Retype the section of the excerpted passage that opens with "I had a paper" and closes with "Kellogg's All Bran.".

**EXCERPTED PASSAGE:**
==========
Can't help you but it did spur a memory for me.
With 9 kids in the house, mom and dad saved pennies wherever possible, so the colored
comics were always saved to be used for birthday gift wrapping paper.
 
Were they mine I would purchase a sheet of low reflectivity glass, and use a good 12+m pixel camera to photo them. I would store the images in a 1 Terabyte USB hard drive. Then I would donate them to the library in the town from which they came, or one that will take them, and include a copy of the digital images as well. Jim
 
There is a liquid spray for neutralizing the acid in news-print paper. After that, the paper must be kept out of the way of direct sunlight, preferably behind UV filtering glass or UV filtering acrylic and the mount behind must be acid free. Don't settle for an "acid neutralized" mount. Acid neutralized mounts are cheaper - and you get what you pay for. If you don't plan on displaying the papers they still need the acid neutralizing spray and must be stored flat. In the long run, it's the acid, UV, high humidity and wide fluctuations in temperature that ruin paper.
 
I had a paper from the late '30's, and it was fun looking at the prices. Turns out you could have bought an acre of cut-over timber land for the price of 2 dozen oranges or 3 boxes of Kellogg's All Bran.

Lots of stumps on the land after old-growth (fir) timber was cut, and not much value. Guy I knew graduated from Wishkah High School (near Aberdeen, WA, near the Pacific Coast in 1941. A local timber company owned all the timber land thereabouts, and offered any graduate a deed to 40 acres, if they just agreed to keep the taxes current. My friend was the only one who took them up on it.
 
Evening in Paris perfume only 55 cents. My grand mother and aunts must of bought the stuff by the gallon.Hugging them would kill you. That and the hair spray. That turned hair into a barb wire fence.
 
notjustair,

I can't help on how to preserve history, BUT . . .
Great pictures, gota love those prices w/no 13% sales tax.


When adding PICTURES I wish every one would put an * at the end . . . as
How do I preserve history?*
I miss so many when the title isn't to thrilling I pass, will read later maybe, then it goes to page 2-3 and I miss it.

Thanks again for a trip in time lost.
 
I will second the neutralizing spray and then no direct sun light.

I have several old news papers that are part of our families history.

1) The little town paper from went my Grand Parents where married. They marriage announcement is in the paper.
==========
**SOURCE MATERIAL:**
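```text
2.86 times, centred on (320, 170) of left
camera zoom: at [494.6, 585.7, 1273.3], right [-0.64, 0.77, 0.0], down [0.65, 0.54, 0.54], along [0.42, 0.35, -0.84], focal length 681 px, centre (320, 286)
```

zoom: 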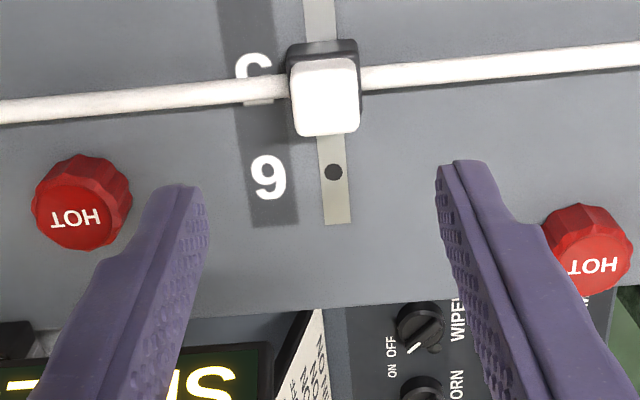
==========
**CORRECT RESPONSE:**
I had a paper from the late '30's, and it was fun looking at the prices. Turns out you could have bought an acre of cut-over timber land for the price of 2 dozen oranges or 3 boxes of Kellogg's All Bran.